## Set problem
Can the data below be echoed back word for word?

## Data extract

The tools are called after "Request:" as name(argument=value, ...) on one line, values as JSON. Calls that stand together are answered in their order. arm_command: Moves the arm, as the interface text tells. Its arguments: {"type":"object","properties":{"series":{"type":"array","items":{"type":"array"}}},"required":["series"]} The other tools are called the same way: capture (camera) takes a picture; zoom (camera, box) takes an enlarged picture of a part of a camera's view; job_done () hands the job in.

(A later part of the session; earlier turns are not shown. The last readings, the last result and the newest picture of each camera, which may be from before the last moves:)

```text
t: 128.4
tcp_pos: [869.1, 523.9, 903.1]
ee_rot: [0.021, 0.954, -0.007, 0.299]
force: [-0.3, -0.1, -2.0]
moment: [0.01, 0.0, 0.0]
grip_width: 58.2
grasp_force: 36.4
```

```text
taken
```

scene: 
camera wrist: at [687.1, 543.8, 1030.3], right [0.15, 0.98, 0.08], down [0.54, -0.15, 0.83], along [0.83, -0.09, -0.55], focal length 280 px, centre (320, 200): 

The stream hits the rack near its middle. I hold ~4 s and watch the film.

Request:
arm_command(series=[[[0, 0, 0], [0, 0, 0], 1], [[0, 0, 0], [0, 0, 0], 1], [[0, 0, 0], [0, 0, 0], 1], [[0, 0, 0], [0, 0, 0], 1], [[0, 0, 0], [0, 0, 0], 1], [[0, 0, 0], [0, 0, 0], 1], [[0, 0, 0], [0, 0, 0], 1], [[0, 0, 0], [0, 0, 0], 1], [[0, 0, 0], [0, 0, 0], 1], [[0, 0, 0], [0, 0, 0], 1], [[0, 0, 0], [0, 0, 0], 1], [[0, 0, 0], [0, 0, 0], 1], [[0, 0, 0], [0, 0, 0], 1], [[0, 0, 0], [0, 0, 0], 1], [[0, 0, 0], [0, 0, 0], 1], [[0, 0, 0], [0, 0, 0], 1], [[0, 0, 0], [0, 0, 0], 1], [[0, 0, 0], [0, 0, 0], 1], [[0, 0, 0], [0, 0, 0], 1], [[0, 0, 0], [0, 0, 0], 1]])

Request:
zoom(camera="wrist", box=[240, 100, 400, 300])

## Result of this task
The tools are called after "Request:" as name(argument=value, ...) on one line, values as JSON. Calls that stand together are answered in their order. arm_command: Moves the arm, as the interface text tells. Its arguments: {"type":"object","properties":{"series":{"type":"array","items":{"type":"array"}}},"required":["series"]} The other tools are called the same way: capture (camera) takes a picture; zoom (camera, box) takes an enlarged picture of a part of a camera's view; job_done () hands the job in.

(A later part of the session; earlier turns are not shown. The last readings, the last result and the newest picture of each camera, which may be from before the last moves:)

```text
t: 128.4
tcp_pos: [869.1, 523.9, 903.1]
ee_rot: [0.021, 0.954, -0.007, 0.299]
force: [-0.3, -0.1, -2.0]
moment: [0.01, 0.0, 0.0]
grip_width: 58.2
grasp_force: 36.4
```

```text
taken
```

scene: 
camera wrist: at [687.1, 543.8, 1030.3], right [0.15, 0.98, 0.08], down [0.54, -0.15, 0.83], along [0.83, -0.09, -0.55], focal length 280 px, centre (320, 200): 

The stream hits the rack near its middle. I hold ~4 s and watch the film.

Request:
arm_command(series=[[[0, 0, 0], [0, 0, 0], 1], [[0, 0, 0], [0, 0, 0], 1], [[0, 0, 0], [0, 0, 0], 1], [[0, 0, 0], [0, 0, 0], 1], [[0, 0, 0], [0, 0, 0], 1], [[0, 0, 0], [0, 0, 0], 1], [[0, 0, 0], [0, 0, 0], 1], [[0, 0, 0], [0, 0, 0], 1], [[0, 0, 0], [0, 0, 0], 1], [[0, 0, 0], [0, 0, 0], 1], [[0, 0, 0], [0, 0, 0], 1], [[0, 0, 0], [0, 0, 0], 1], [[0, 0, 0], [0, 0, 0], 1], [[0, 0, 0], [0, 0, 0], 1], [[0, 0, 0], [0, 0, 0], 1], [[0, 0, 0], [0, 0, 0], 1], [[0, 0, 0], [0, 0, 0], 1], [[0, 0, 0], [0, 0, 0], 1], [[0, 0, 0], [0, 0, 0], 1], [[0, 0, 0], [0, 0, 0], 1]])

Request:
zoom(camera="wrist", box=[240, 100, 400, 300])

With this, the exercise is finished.